No mesmo recurso, porém, ao abrigo do art. 430º, nº3, do CPC, impugnam o despacho proferido a fls. 400 dos autos sobre a reclamação quanto à selecção da matéria de facto feita no despacho saneador. É por aí que começaremos.
Realmente, na peça de fls. 365 a 367, os ora recorrentes haviam reclamado da base instrutória, pretendendo que a ela fossem levados os factos contidos nos arts. 2º, 3º, 5º, 6º, 7º, 8º, 9º, 10º, 11º, 12º, 15º, 16º, 17º, 18º, 19º, 20º, 21º, 22º, 23º e 37º da sua contestação, o que foi indeferido pelo mencionado despacho.

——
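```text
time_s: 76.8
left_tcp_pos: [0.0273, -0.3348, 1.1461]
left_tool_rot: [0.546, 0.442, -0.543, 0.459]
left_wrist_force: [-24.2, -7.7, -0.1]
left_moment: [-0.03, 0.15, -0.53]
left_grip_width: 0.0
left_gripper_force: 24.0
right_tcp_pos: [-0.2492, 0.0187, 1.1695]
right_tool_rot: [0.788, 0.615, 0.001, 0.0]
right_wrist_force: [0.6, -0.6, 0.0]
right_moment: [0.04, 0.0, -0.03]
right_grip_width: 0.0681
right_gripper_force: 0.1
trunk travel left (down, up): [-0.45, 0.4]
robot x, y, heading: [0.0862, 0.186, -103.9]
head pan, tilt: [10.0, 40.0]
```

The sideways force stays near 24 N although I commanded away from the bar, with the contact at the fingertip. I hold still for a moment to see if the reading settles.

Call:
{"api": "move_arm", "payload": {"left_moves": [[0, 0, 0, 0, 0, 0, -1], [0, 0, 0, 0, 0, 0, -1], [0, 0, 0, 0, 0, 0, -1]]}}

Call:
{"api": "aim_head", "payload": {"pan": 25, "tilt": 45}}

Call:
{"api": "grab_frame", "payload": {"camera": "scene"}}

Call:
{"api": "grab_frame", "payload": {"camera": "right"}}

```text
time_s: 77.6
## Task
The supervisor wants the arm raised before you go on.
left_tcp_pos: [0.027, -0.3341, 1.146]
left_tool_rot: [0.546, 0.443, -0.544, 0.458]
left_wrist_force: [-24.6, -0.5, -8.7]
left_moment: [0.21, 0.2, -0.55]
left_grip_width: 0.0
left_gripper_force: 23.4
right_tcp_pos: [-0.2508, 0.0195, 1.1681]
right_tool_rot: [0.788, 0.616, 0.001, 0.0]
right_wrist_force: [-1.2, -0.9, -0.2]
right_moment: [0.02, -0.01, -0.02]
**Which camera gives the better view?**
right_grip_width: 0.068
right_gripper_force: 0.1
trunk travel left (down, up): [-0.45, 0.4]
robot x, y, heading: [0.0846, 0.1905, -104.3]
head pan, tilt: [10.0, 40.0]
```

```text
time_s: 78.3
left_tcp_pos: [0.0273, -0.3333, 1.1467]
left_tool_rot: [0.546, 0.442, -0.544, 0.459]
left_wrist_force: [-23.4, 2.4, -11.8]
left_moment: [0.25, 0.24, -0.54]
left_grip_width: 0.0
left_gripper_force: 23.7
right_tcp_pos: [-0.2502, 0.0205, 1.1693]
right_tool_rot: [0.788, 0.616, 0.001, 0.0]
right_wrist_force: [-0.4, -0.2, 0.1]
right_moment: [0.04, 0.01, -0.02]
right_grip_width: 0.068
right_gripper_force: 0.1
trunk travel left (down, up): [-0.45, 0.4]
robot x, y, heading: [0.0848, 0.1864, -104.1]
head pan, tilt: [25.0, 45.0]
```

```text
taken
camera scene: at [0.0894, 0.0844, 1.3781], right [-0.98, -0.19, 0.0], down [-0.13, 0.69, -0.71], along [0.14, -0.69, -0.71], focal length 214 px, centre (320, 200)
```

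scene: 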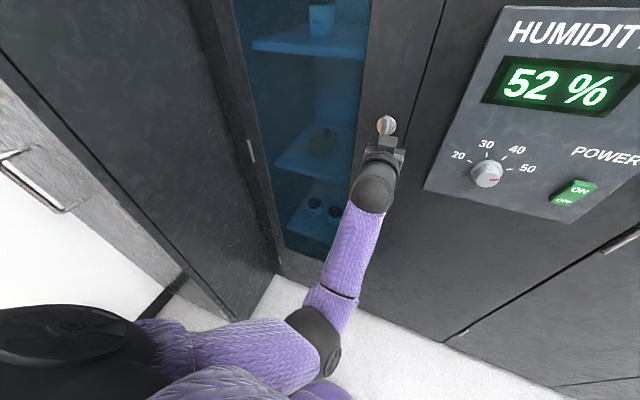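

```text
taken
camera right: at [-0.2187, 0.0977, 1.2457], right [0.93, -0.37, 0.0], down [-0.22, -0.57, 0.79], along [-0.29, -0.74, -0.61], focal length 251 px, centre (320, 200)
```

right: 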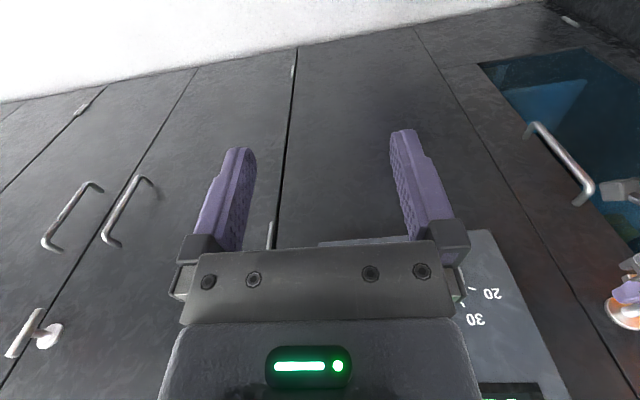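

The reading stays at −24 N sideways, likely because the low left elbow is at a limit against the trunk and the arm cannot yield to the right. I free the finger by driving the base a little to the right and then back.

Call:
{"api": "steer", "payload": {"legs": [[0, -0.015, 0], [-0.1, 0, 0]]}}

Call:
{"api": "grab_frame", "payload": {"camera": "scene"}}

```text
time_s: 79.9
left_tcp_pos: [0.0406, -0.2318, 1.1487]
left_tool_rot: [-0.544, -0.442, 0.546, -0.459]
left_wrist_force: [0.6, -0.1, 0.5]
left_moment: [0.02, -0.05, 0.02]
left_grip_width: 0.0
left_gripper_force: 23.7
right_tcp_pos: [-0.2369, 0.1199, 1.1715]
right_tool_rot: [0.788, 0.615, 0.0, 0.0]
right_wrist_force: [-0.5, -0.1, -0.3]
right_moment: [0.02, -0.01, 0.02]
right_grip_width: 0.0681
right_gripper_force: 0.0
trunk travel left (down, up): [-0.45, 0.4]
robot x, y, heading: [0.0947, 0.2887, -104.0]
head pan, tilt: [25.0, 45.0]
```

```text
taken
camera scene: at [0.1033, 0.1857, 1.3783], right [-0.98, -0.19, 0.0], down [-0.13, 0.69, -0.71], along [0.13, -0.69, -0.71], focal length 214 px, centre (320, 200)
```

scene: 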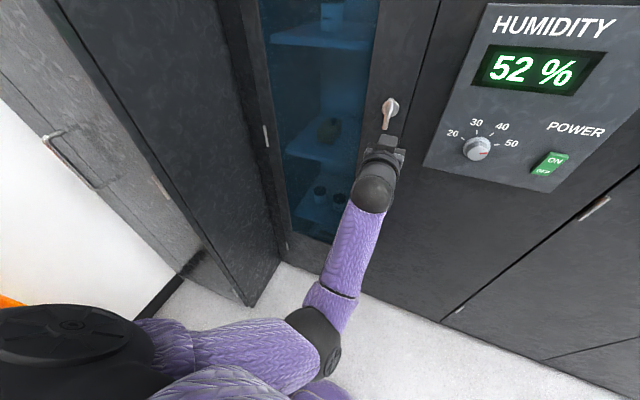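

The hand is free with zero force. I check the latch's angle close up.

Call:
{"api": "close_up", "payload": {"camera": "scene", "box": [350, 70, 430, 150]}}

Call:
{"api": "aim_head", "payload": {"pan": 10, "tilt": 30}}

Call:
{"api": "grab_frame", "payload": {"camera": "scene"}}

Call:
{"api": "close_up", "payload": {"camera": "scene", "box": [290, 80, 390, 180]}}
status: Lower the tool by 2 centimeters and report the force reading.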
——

Em sua opinião, aquele conjunto de factos teria em vista a contraprova da matéria invocada pelos AA, afastando a tese da má fé dos ora recorrentes e rechaçaria a possibilidade da aquisição por parte dos AA do domínio útil do prédio por usucapião.
Mas não têm razão.
Na verdade, àquele que invocar um direito cabe fazer a prova dos factos constitutivos do direito alegado (art. 335º, nº1, do C.C.). Isto significa que os AA, invocando a usucapião, têm que alegar e demonstrar os factos que traduzam a aquisição do respectivo direito. Da mesma maneira, tendo eles interesse em demonstrar que todos os RR agiram de má fé na sucessão dos negócios relatados, sobre eles recairia o respectivo ónus probatório. E se, finalmente, querem os AA ver destruída a eficácia dos contratos celebrados com base numa falsa procuração forjada pelo 1º réu, sobre eles haveria de impender o respectivo encargo comprovativo. São factos que preenchem a causa de pedir da acção e sobre isso não se deve ter alguma dúvida.
O art. 335º, nº2, do mesmo Código só inverte este ónus sempre que aqueles contra quem a invocação é feita queiram provar factos impeditivos, modificativos ou extintivos do direito invocado. Mas, aí, já estamos perante uma defesa por excepção, tal como no-lo revela o art. 407º, nº2, al. b), do CPC.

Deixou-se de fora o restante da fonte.